EXTRACT:

Конечно, Бакланов жестоко оскорбился, а на всех присутствовавших такое обращение с заслуженным боевым человеком произвело неприятное впечатление.

Но оригинальнее всего, что после такого ответа сам же Н. Н. Муравьев сделал представление в Петербург, выставил в лучшем свете заслуги Бакланова и ходатайствовал о награждении его единовременным пособием в пять тысяч рублей, что и было исполнено. К чему же этот столь резкий и неуместный в отношении к генералу ответ, в присутствии множества посторонних лиц и нескольких казачьих офицеров и даже казаков?..

Войдя в дом, занятый главным местным начальником, и увидав в одной комнате несколько персидских ковров, Николай Николаевич обратился к генералу Врангелю с вопросами:

— Что это, ковры казенные?

— Да-с, казенные.

— Ну, и верно особый смотритель для них полагается?

— Нет-с, не полагается.

Вопросы были с иронией, а ответы с раздражением, тем более естественным, что ковры были заведены еще предместником барона и он не мог отвечать за действия [280] другого, если бы действия были даже и самые противозаконные, чего уже никак нельзя было сказать о нескольких коврах, приобретенных на деньги, отпущенные для меблировки казенного дома. От предложенного обеда Муравьев отказался и потребовал себе редьку, гречневую кашу с постным маслом и квасу (был великий пост). Спартанская трапеза вызвала всеобщую улыбку...

Должно быть эти злополучные ковры и десяток горшков с красивыми комнатными растениями особенно возмутили спартанские наклонности генерала Муравьева, ибо на другое утро адъютант его, Клавдий Ермолов, показал нам письмо Муравьева к его отцу, Алексею Петровичу, в Москву, наделавшее в свое время столько шума и вызвавшее резкий ответ одного из кавказских офицеров. Письмо это и ответ на него были впоследствии напечатаны в Русской Старине. Главное содержание письма был упрек кавказской армии за изнеженность, за роскошь, за упадок ее духа, крайние заботы о своих удобствах, причем проводилась параллель с временем командования Ермоловым, когда он в 1818 году, при постройке Грозной, жил в землянке, до сих пор скромно стоящей во дворе дворца, "как упрек нынешнему времени".

Нет сомнения, что знаменитое письмо было набросано под минутным впечатлением неудовольствия, а еще вероятнее — под влиянием сильного предубеждения против управления князя Воронцова, к которому, как известно, генерал Муравьев питал личное нерасположение еще со времен своего командования 5-м пехотным корпусом, расположенным в Новороссийском генерал-губернаторстве, где между Воронцовым и Муравьевым возникли в средине тридцатых годов какие-то неудовольствия, кончившиеся двенадцатилетнею опалой последнего. Несомненно также, что впоследствии Муравьев должен был сожалеть о злополучном письме этом и особенно о его разглашении. Как человек умный, не мог же он не сознать всей ошибочности выраженного [281] в нем взгляда и, прямо говоря, всей бестактности хулить и унижать армию, во главе коей ему предстояло вести войну в Турции и покорить Кавказ. Не помню, где и от кого наслышался я, что и сам покойный Алексей Петрович Ермолов не одобрил письма Муравьева.

EXERCISE TASKS:
**A)** Retype the section of the extract that opens with "Войдя в дом, занятый" and closes with "вызвала всеобщую улыбку...".
**B)** Keep the extract going from its last sentence.

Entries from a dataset
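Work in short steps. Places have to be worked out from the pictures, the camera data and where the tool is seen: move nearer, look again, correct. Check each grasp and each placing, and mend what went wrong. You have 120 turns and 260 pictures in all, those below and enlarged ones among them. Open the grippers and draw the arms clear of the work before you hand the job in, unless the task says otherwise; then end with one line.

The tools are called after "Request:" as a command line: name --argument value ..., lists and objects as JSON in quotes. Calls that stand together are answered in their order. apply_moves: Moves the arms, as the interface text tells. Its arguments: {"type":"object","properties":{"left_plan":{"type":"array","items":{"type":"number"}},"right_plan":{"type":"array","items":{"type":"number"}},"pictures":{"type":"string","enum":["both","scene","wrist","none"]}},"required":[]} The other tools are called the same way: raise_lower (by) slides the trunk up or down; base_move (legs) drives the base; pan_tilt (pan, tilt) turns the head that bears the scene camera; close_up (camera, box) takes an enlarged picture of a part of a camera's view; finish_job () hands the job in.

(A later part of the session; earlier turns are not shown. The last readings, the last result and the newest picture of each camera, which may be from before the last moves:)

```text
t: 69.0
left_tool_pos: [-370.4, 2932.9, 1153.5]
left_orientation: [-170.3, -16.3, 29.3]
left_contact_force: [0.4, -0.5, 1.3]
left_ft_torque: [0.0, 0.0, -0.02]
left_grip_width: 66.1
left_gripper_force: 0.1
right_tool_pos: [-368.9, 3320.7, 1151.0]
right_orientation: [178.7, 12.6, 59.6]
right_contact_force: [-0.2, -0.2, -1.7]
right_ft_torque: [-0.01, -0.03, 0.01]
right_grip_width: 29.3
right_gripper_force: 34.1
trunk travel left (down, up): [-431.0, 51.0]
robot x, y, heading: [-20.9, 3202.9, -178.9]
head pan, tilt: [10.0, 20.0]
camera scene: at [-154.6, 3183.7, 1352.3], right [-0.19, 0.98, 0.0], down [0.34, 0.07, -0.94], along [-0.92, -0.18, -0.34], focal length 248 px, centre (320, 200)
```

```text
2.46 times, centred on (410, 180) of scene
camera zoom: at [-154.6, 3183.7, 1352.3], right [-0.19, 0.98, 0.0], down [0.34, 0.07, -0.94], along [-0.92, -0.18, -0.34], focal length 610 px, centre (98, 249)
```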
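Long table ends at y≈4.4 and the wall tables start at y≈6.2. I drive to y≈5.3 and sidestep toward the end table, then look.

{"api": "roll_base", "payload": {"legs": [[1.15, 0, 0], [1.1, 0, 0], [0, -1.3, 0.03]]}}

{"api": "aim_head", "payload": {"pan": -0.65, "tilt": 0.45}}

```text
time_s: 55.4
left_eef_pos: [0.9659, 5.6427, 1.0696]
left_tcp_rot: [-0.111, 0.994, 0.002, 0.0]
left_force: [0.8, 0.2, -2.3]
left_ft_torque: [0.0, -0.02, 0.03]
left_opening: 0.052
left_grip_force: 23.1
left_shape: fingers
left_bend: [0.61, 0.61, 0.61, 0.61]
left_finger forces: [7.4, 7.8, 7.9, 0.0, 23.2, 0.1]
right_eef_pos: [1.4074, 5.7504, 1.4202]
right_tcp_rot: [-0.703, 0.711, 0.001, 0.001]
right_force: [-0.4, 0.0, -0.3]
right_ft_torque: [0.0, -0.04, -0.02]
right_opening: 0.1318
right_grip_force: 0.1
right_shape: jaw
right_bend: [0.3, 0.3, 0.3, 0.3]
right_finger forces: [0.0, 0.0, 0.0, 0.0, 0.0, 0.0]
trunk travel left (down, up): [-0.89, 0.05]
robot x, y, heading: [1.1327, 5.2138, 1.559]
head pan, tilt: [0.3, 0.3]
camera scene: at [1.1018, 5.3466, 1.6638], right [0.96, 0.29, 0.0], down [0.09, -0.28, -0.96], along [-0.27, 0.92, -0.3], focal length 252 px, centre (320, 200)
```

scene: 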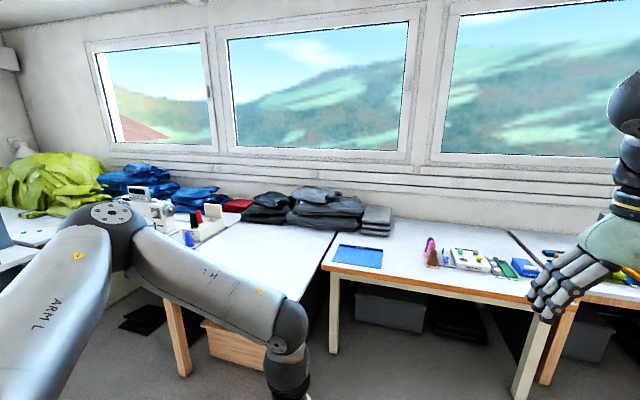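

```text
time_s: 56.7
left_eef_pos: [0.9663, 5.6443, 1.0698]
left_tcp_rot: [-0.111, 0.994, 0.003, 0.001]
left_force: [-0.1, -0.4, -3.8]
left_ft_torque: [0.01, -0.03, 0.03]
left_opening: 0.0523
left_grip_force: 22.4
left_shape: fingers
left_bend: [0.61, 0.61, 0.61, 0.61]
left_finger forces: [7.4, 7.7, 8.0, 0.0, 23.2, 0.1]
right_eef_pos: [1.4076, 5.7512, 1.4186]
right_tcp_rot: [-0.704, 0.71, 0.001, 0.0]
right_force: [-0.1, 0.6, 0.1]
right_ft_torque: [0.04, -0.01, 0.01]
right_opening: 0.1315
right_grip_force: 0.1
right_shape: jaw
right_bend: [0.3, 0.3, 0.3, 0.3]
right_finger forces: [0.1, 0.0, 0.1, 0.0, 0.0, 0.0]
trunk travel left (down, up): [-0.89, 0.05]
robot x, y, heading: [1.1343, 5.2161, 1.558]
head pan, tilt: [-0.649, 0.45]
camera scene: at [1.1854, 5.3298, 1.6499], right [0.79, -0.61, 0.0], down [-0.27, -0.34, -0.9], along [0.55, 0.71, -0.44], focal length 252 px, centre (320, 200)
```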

RESPONSES TO THE TASKS:
**A)**
Войдя в дом, занятый главным местным начальником, и увидав в одной комнате несколько персидских ковров, Николай Николаевич обратился к генералу Врангелю с вопросами:

— Что это, ковры казенные?

— Да-с, казенные.

— Ну, и верно особый смотритель для них полагается?

— Нет-с, не полагается.

Вопросы были с иронией, а ответы с раздражением, тем более естественным, что ковры были заведены еще предместником барона и он не мог отвечать за действия [280] другого, если бы действия были даже и самые противозаконные, чего уже никак нельзя было сказать о нескольких коврах, приобретенных на деньги, отпущенные для меблировки казенного дома. От предложенного обеда Муравьев отказался и потребовал себе редьку, гречневую кашу с постным маслом и квасу (был великий пост). Спартанская трапеза вызвала всеобщую улыбку...

**B)**
В чем обвинялась кавказская армия? В изнеженности, в стремлении к удобствам, к роскоши, в упадке духа и дисциплины. Никаких оснований к подобному порицанию, брошенному в лицо целой армии, не было. Разве с такими изнеженными войсками можно было при Баш-Кадык-Ларе или Кюрюк-Дара разбить в пять раз сильнейшего неприятеля? Разве такой поход, какой совершен князем Аргутинским в 1853 году (о чем рассказано мною выше), или такое поражение, какое нанесено за три месяца до приезда генерала Муравьева при Исти-су Шамилю шестью ротами Кабардинского полка, в умении коих быть мертвыми во фронте Н. Н. сомневался, могли быть совершены изнеженными, упавшими духом войсками? Разве не батальоны кавказских гренадер вынесли на своих плечах главнейшие удары неудачного карского штурма на глазах самого же Муравьева? Разве после этой кровавой неудачи, не от них зависевшей, они упали духом и не исполнили той замечательной блокады, которая заставила Карс сдаться на капитуляцию? В чем же новый главнокомандующий нашел источники для своих неблагоприятных заключений?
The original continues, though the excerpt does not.